Constant Voltage Method

In simple words, a DC power supply is made up of the stepdown transformer and rectifiers that rectify AC to DC, which is used to charge the battery. They are also applied to car chargers. In car battery charging systems, you will come across constant voltage chargers.

Pulsed Charging Method

This type of charger feeds charges to batteries in the form of pulses. The charging rate is controlled by varying the pulse width to about one second. The chargers allow charge rest times of about 20 to 30ms to give room for chemical reactions to complete during charging. The method is suitable for eradicating unwanted chemical reactions, such as gas formation, passivation, and crystal growth.

Figure 3: Pulse and Burp Charging

Burp Charging Method

This is also known as unfavorable or reflex pulse charging. It is used together with pulse charging, and it stands for a very short discharge pulse that is typically 2 to 5 times the charging current. It works to dislodge any gas formation on the electrodes during the charging process, hence speeding up the stabilization process and, therefore, improving the charging process. This process of releasing the bubbling gases is what we refer to as burping.

Taper Current

 This is charging that occurs using crude, unregulated constant supply voltage. It is not controlled like the constant voltage method. The current state of this process will diminish as the cell-back EMF builds up. The process is used to charge the SLA batteries.

Float Charging Method

The load and the battery are connected to the DC charging source in parallel. This process is used when charging emergency backup power systems, especially those that utilize lead-acid batteries.

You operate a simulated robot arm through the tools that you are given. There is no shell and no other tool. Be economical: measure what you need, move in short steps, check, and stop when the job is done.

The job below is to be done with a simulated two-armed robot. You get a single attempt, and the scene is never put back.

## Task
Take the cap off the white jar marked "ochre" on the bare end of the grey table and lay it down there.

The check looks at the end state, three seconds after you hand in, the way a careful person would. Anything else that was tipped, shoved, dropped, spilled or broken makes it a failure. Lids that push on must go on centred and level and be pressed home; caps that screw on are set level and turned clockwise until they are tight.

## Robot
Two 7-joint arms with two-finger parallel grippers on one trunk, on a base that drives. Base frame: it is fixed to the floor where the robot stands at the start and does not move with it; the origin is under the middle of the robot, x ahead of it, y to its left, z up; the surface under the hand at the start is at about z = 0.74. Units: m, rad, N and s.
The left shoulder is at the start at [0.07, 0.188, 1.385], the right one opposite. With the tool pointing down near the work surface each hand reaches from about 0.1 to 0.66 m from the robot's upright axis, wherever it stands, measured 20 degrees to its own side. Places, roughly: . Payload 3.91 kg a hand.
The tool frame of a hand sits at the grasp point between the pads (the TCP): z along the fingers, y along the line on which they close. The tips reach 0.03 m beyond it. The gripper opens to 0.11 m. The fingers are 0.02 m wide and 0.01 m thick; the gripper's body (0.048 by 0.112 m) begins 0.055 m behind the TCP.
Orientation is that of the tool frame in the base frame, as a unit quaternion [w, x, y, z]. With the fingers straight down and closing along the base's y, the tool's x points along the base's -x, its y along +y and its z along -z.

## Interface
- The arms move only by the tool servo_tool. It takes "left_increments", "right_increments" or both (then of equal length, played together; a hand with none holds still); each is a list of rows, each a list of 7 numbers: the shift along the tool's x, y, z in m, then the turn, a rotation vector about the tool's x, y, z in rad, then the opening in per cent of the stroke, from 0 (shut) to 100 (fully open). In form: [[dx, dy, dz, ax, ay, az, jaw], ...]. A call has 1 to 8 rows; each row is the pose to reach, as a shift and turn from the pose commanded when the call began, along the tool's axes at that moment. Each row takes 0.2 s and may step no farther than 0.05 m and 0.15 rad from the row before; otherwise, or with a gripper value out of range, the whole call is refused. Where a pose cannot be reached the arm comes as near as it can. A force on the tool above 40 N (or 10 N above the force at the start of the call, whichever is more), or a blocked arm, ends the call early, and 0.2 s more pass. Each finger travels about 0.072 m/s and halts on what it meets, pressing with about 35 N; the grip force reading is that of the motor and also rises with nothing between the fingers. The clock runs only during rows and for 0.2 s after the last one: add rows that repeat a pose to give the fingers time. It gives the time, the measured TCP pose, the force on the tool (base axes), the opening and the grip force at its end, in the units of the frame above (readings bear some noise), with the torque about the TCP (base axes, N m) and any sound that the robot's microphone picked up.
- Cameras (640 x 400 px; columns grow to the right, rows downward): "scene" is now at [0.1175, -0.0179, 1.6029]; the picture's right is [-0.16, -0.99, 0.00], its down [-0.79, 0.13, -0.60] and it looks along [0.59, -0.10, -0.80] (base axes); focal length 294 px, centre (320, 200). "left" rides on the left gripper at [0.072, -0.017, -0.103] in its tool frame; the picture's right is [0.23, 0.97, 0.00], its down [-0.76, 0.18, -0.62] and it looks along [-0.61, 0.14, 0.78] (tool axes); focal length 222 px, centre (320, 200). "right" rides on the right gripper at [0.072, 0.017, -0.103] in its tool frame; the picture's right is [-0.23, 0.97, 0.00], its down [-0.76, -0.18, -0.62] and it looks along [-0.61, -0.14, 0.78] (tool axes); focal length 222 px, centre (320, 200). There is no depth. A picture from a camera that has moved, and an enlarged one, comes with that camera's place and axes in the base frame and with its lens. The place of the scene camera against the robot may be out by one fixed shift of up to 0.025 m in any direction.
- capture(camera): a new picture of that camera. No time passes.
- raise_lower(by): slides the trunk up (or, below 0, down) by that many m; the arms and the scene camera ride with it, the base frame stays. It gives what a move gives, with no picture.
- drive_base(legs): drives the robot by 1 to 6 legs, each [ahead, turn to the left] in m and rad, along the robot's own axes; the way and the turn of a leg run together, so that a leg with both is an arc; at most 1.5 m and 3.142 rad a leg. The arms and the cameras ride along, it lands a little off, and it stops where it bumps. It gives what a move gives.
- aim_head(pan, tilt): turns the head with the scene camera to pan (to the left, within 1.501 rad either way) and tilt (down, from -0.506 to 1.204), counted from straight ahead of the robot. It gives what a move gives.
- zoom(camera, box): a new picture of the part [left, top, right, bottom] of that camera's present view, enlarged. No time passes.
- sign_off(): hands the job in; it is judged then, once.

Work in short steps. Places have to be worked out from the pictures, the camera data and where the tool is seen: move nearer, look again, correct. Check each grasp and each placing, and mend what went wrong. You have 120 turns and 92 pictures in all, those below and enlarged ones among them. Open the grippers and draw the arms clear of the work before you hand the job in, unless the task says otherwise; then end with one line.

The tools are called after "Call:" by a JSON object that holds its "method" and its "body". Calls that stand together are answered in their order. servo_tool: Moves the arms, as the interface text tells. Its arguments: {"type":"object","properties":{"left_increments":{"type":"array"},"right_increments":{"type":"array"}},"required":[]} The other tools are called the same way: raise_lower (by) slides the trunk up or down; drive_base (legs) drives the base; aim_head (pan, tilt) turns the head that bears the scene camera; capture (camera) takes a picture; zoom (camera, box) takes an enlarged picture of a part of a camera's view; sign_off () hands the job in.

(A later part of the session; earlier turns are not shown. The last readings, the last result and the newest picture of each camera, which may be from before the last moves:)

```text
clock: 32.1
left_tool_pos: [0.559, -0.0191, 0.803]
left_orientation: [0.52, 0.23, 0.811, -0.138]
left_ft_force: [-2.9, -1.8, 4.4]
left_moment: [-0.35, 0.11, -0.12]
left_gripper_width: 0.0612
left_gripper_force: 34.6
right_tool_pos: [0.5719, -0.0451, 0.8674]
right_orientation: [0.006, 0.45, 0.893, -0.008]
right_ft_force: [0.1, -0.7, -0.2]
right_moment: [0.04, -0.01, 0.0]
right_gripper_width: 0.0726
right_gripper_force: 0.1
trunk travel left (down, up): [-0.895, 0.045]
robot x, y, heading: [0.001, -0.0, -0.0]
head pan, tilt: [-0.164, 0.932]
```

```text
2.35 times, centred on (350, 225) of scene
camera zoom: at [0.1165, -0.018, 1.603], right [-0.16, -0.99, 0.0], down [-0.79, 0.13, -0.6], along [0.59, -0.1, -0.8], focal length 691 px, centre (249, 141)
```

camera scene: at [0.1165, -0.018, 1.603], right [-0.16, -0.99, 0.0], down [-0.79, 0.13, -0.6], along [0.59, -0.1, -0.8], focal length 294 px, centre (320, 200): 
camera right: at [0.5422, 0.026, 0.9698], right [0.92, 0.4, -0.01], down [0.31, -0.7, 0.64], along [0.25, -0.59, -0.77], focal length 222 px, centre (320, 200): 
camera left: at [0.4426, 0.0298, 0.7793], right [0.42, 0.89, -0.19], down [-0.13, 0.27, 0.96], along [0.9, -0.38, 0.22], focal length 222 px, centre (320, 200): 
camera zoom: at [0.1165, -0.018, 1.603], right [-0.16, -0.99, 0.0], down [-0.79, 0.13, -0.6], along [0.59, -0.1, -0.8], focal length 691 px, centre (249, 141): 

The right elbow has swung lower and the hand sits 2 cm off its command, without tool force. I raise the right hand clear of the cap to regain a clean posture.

Other battery charging methods include random, trickle, and IUI charging.

Battery Charging Rates

Batteries can be charged at different rates. Some of the rates are slow to charge, which is done overnight at a period range of between 14 to 16 hours of charging at a 0.1C charge rate; quick charge, which takes a time range of 3 to 6 hours at a rate of 0.3C charge rate, and finally fast charge which takes less than an hour with a charging rater of 1.0C charge rate.

 Slow Charging

This charging rate is possible because simple chargers do not initiate overheating problems. The battery should be disconnected from the charger immediately after it has charged.

Fast and Quick Charging

This one uses a more sophisticated charger that must be specific for specified cell chemistry. If the charger is universal, it must sense the connected device and determine the cell type to apply the necessary charging specifications and profile.

Summary

• Several terms are used in battery charging technology: charge termination, charging times, hysteresis, and charge efficiency.
• Charge termination is how the battery charging technology disconnects the battery from the charging system once fully charged.
• Charging times are the time it ultimately takes for a battery to charge by the charging system. They include both resting and active times.
• Hysteresis is the curve that compares battery voltage to the state of charge in percentage during the charging and discharging process.
• Charge efficiency is the ratio of the discharged energy to the energy used to charge the battery.
• Basic battery charging methods include constant voltage, constant current, pulsed charging, burp charging, taper current, float charging, random charging, trickle charging, and IUI charging methods.
• Battery charging rates are the rates at which a battery can be charged, including slow, quick, and fast charging.